Just this September Trump appeared on the Meet the Press and lamented Tarrio’s sentence of 22 years: “I want to tell you, he and other people have been treated horribly.”
“The defendant then criticized the kinds of lengthy sentences received only by defendants who, like Tarrio, committed the most serious crimes on January 6. Similarly, the defendant has chosen to publicly and vocally support the ‘January 6 Choir,’ a group of defendants held at the District of Columbia jail, many of whose criminal history and/or crimes on January 6 were so violent that their pretrial release would pose a danger to the public,” Gaston wrote.
Trump has “financially supported and celebrated these offenders” by promoting their recording of the National Anthem and sharing it his political rallies.
These are many of the same people, she added, who assaulted law enforcement on Jan. 6.
Prosecutors said Tuesday that they also intend to show a pattern threats and harassment aimed at Trump’s perceived enemies or adversaries. They will do this with witness testimony tied directly to Tump’s lies about the 2020 election results.
There is also admissible evidence, prosecutors say, that shows Trump and his alleged co-conspirators knew their claims of widespread fraud were false and when challenged, they retaliated against officials who undermined them.
An example of this retaliation was cited in the 9-page brief but it was mostly redacted.

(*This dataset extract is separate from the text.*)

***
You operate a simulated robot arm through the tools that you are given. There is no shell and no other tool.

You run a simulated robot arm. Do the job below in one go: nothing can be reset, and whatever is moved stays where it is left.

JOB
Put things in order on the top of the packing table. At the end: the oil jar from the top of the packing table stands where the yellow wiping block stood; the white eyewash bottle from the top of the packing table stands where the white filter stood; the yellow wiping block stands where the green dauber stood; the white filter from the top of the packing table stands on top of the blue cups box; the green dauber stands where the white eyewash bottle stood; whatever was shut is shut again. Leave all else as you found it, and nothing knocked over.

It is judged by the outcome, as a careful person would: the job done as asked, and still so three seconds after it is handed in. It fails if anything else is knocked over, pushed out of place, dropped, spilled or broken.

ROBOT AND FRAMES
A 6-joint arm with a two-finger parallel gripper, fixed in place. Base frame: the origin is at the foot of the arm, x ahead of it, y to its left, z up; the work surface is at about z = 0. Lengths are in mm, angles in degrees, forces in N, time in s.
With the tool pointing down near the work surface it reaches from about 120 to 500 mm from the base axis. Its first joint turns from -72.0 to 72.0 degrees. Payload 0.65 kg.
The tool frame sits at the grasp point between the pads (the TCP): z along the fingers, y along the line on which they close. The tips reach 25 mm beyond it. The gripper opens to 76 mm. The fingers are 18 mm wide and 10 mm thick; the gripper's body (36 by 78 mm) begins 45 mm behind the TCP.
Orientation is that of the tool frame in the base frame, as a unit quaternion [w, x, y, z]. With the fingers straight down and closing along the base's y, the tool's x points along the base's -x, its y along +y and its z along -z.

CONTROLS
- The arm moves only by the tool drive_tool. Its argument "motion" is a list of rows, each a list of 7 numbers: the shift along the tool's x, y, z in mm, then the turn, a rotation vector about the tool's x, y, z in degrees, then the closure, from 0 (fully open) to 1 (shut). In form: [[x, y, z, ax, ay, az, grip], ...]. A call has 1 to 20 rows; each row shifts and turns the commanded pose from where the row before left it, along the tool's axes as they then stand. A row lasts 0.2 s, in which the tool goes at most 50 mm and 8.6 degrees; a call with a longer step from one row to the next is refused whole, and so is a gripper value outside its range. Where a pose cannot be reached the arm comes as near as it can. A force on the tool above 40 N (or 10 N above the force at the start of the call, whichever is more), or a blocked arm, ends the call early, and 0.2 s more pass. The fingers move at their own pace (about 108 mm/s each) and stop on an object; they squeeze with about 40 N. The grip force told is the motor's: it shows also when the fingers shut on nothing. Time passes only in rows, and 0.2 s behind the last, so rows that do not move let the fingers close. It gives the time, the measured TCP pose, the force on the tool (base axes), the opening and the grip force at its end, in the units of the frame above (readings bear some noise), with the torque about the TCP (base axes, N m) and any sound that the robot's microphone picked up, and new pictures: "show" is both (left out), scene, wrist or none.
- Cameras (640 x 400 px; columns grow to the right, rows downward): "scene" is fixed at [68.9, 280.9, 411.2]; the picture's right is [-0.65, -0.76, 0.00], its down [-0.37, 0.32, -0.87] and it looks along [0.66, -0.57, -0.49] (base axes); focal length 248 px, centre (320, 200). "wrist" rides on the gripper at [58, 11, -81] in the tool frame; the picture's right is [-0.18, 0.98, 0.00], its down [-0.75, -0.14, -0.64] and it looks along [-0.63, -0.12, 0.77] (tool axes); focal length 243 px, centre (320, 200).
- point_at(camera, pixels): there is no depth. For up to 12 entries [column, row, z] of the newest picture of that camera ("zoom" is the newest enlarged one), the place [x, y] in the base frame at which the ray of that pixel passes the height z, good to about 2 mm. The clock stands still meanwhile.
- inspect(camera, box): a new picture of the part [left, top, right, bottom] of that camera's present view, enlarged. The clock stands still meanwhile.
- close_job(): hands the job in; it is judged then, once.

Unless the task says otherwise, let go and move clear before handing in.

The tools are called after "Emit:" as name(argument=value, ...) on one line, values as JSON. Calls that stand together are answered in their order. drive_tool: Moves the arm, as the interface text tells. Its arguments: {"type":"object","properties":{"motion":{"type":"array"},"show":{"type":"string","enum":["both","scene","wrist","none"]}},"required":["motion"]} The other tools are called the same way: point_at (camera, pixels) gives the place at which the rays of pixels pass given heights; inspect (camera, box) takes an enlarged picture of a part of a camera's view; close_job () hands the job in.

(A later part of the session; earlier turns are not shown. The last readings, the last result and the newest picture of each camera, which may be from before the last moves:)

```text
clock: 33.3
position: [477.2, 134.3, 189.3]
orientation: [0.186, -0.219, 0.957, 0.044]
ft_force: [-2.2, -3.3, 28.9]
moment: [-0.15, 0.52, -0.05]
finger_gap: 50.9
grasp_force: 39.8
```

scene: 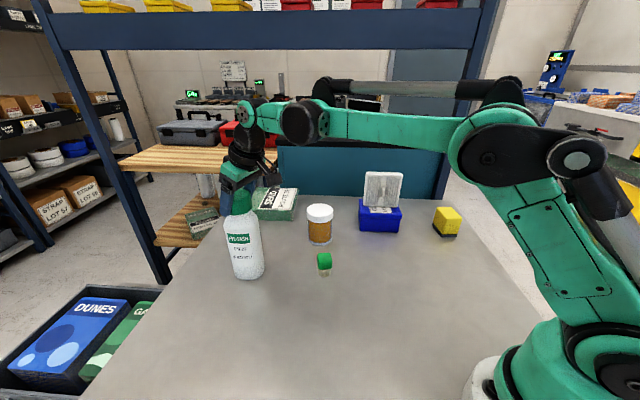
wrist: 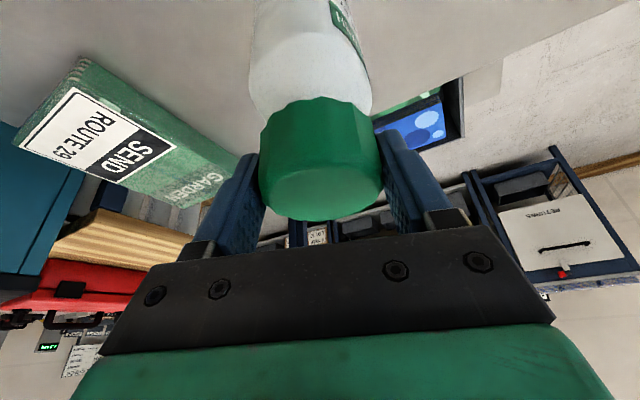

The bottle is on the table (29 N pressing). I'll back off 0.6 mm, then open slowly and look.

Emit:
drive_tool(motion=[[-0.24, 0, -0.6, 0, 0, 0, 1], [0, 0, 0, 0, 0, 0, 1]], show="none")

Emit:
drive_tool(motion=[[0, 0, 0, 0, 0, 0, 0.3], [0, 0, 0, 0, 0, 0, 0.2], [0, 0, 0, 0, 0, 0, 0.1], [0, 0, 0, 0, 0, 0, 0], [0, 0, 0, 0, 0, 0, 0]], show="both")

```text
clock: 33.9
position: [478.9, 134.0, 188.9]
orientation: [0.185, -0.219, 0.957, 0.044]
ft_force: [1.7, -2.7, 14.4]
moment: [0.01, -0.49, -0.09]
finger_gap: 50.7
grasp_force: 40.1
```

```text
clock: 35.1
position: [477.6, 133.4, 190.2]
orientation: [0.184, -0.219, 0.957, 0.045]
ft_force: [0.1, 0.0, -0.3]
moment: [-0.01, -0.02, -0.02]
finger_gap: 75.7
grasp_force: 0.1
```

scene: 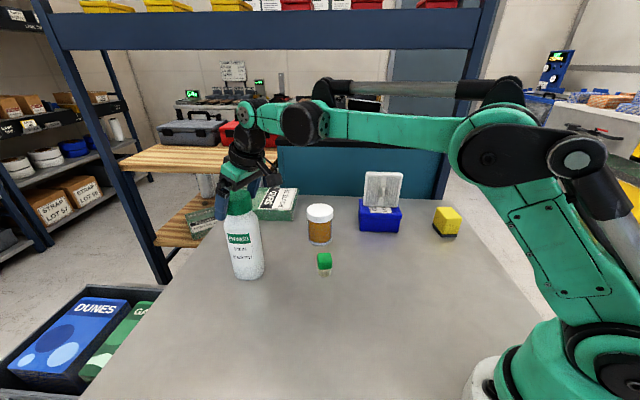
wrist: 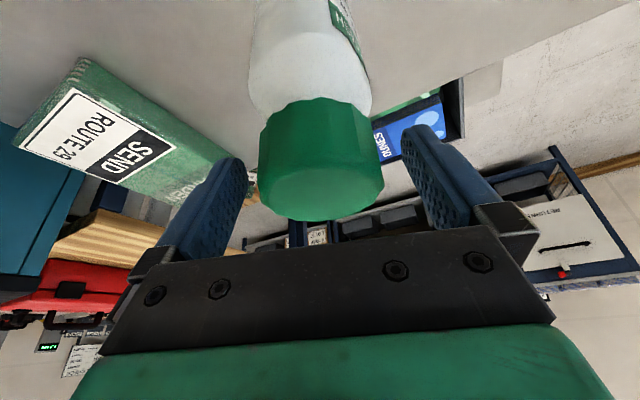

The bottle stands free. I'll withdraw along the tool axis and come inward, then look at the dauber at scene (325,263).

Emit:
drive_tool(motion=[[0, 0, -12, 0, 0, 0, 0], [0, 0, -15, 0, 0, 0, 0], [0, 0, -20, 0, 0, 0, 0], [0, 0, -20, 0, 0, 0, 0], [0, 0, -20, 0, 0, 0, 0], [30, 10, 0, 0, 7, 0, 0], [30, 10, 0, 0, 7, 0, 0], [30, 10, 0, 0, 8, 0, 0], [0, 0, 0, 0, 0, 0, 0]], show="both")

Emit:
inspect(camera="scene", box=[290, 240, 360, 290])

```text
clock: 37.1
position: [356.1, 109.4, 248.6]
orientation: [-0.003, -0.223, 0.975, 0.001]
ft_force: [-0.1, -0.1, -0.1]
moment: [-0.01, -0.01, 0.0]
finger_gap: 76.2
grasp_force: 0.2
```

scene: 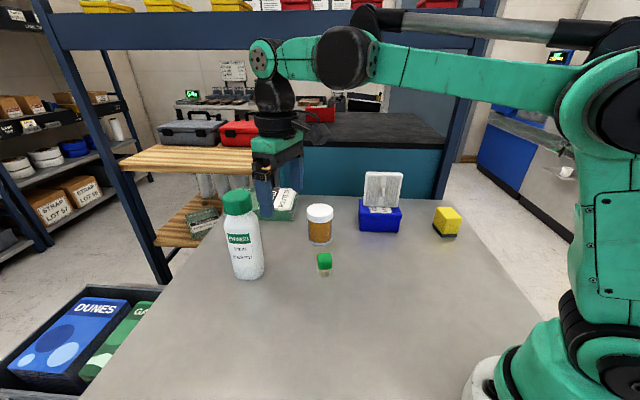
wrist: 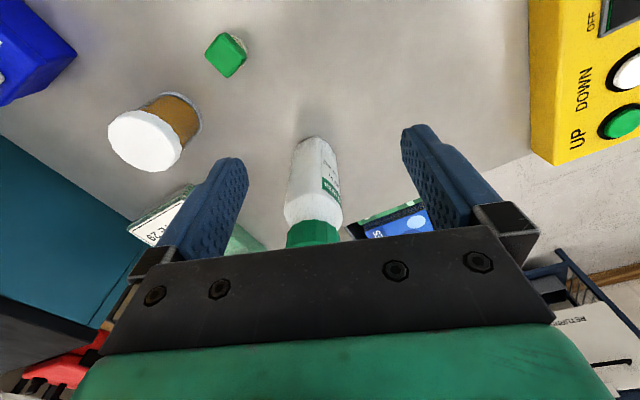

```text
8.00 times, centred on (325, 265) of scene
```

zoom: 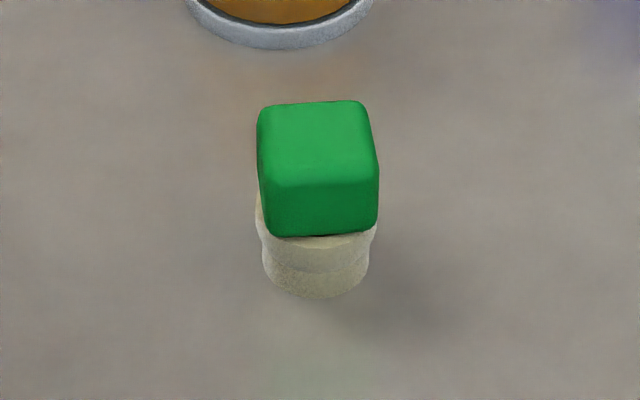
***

Notably, it involved “co-conspirator 1” — believed to be Rudy Giuliani — and Trump and an alleged criminal effort to retaliate against the former head of the Republican National Committee for refuting Trump’s “and co-conspirator 1’s lies about election fraud.”
Other evidence will come in too with Judge Chutkan’s permission, including November 2020 texts where one Trump campaign employee in Detroit ,who is described as an “unindicted co-conspirator,” allegedly encouraged rioting and other methods of obstruction once it became clear that the vote count was trending in favor of now-President Joe Biden.
Around this same time, Trump was making repeated false claims of riggery and fraud at that same election center in Detroit, Gaston noted, writing:
The Government will also show that around the time of these messages, an election official at the TCF Center observed that as Biden began to take the lead, a large number of untrained individuals flooded the TCF Center and began making illegitimate and aggressive challenges to the vote count.
Thereafter, Trump made repeated false claims regarding election activities at the TCF Center, when in truth his agent was seeking to cause a riot to disrupt the count. This evidence is admissible to demonstrate that the defendant, his co-conspirators, and agents had knowledge that the defendant had lost the election, as well as their intent and motive to obstruct and overturn the legitimate results.